A healthy lifestyle might reduce the risk for dementia, even in people with a high genetic risk, new research suggests.
British researchers writing in JAMA studied 196,383 people over 60 and free of dementia at the start of the study. They assigned each a “polygenic risk score,” based on their number of common genetic variants associated with dementia, and a “healthy lifestyle score,” based on smoking, physical activity, diet and alcohol consumption.
Over an average eight-year follow-up, people with the highest genetic risk were at a 91 percent higher risk for dementia compared with those with the lowest. Those with the worst lifestyle scores were at a 34 percent higher risk compared to those with the best. But people with both the worst lifestyle scores and the highest genetic risk were at nearly triple the risk of those with the best scores in both domains.
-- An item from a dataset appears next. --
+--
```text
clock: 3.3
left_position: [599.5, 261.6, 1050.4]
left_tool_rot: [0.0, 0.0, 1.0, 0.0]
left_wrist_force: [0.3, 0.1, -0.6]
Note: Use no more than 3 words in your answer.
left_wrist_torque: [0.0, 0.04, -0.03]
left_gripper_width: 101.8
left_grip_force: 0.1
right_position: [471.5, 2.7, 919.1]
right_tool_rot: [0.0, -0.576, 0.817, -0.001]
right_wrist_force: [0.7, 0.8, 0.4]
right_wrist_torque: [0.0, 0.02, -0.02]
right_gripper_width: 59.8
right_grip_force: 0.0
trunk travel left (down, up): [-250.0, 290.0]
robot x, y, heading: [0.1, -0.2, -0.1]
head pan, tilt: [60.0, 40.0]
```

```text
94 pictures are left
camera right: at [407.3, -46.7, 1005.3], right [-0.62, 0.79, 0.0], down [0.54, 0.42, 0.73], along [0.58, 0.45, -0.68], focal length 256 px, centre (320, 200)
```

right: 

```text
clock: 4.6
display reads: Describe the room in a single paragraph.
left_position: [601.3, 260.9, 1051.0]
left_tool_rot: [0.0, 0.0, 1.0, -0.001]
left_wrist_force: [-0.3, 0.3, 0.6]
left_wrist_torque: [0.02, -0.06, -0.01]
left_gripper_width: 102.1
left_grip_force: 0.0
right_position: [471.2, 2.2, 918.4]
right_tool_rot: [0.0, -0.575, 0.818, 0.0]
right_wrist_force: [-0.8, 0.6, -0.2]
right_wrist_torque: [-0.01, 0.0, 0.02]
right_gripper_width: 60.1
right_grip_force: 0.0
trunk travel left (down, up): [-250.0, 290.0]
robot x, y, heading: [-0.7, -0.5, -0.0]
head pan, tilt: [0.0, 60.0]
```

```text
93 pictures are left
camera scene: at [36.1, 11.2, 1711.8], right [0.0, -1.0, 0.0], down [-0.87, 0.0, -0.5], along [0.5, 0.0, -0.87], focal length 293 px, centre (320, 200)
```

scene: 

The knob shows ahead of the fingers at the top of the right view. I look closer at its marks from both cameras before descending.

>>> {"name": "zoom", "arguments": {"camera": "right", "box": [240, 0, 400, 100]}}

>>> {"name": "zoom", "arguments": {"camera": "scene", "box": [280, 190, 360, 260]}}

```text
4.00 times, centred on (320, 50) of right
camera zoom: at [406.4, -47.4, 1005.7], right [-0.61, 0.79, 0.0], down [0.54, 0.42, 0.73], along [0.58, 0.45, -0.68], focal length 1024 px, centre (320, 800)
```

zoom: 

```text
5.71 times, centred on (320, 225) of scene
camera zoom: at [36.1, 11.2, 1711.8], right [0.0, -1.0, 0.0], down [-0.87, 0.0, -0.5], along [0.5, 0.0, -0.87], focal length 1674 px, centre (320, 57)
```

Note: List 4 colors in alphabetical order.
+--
There was no correlation between genetic risk score and lifestyle score, which suggests that lifestyle is an independent risk factor for dementia risk.
The study was observational, so it cannot determine whether an unhealthy lifestyle actually causes dementia, only that there was an association between the two.
“There are no guarantees,” said the senior author, David J. Llewellyn, an associate professor at the University of Exeter Medical School. “Some people who did all the right things still developed dementia. But our findings suggest that it may be possible to reduce your risk by about a third by living a healthy lifestyle, regardless of your genetic risk.”